Raw records
===============

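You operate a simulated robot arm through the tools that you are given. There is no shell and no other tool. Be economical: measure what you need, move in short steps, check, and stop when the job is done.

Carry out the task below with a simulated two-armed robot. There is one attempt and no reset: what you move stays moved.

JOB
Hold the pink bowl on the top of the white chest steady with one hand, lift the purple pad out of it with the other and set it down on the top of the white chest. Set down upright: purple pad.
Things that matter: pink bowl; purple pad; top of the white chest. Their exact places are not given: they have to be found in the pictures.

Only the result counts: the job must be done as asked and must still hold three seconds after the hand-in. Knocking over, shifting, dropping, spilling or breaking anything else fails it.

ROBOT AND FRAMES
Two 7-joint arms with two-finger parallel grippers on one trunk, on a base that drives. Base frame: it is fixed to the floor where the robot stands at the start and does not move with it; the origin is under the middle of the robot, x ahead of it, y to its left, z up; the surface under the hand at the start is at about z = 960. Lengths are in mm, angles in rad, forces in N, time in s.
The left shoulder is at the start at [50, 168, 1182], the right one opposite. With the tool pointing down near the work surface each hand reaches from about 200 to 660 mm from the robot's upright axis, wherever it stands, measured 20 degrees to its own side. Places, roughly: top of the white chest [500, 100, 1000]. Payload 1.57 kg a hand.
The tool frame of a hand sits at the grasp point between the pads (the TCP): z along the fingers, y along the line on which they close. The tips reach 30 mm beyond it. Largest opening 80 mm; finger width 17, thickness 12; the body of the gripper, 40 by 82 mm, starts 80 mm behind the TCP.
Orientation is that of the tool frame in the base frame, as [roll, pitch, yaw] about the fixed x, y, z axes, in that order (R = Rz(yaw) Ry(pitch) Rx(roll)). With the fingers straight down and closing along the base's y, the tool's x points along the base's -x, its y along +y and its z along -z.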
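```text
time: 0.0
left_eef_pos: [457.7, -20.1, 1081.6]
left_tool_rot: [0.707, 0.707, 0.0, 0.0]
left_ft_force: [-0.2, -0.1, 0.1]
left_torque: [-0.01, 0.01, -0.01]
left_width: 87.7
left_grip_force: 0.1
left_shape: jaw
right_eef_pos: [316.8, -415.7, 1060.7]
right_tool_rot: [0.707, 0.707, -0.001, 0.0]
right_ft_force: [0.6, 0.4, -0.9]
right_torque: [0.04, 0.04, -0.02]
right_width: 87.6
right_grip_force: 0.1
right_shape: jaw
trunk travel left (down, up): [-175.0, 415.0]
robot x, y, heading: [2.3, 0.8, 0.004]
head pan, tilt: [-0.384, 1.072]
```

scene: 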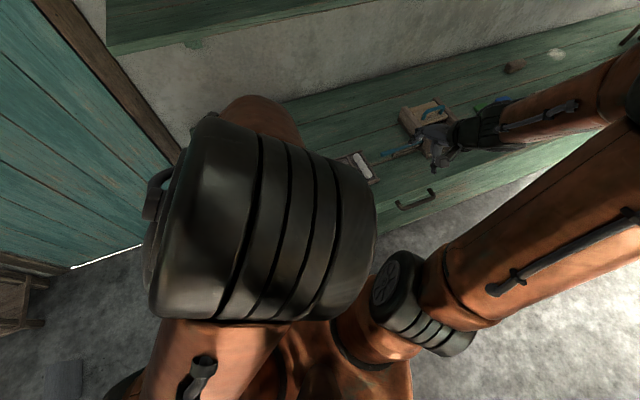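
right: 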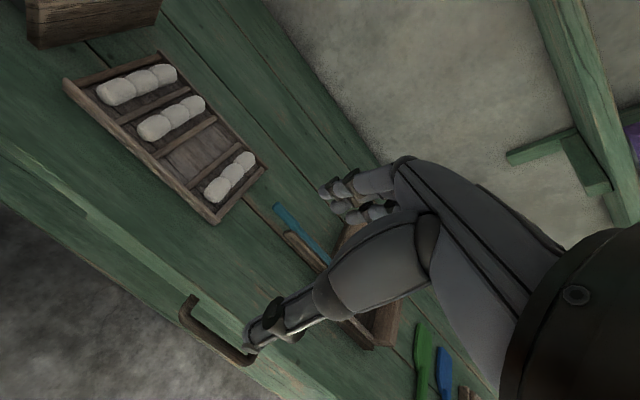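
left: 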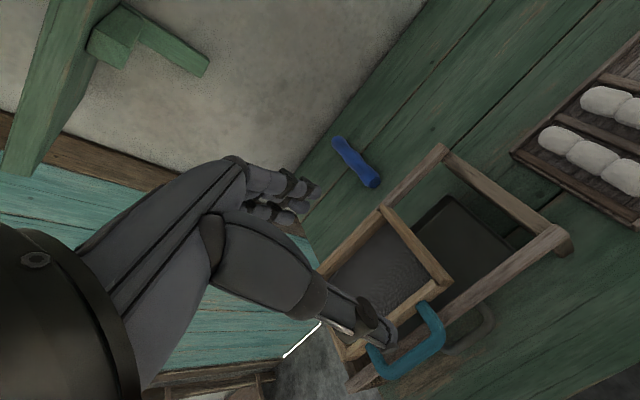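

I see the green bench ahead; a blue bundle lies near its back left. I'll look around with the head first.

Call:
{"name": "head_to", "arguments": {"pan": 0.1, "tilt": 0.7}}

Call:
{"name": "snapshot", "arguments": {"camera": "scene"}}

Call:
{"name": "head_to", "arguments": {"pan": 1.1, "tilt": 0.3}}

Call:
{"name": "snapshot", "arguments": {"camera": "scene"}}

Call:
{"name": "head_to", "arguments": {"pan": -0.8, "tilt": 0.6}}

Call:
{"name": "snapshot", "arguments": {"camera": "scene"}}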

===============

> _Instructions to follow_
Print the material above verbatim, first line through the line containing "Two 7-joint arms", both included.

> _Task answer_
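You operate a simulated robot arm through the tools that you are given. There is no shell and no other tool. Be economical: measure what you need, move in short steps, check, and stop when the job is done.

Carry out the task below with a simulated two-armed robot. There is one attempt and no reset: what you move stays moved.

JOB
Hold the pink bowl on the top of the white chest steady with one hand, lift the purple pad out of it with the other and set it down on the top of the white chest. Set down upright: purple pad.
Things that matter: pink bowl; purple pad; top of the white chest. Their exact places are not given: they have to be found in the pictures.

Only the result counts: the job must be done as asked and must still hold three seconds after the hand-in. Knocking over, shifting, dropping, spilling or breaking anything else fails it.

ROBOT AND FRAMES
Two 7-joint arms with two-finger parallel grippers on one trunk, on a base that drives. Base frame: it is fixed to the floor where the robot stands at the start and does not move with it; the origin is under the middle of the robot, x ahead of it, y to its left, z up; the surface under the hand at the start is at about z = 960. Lengths are in mm, angles in rad, forces in N, time in s.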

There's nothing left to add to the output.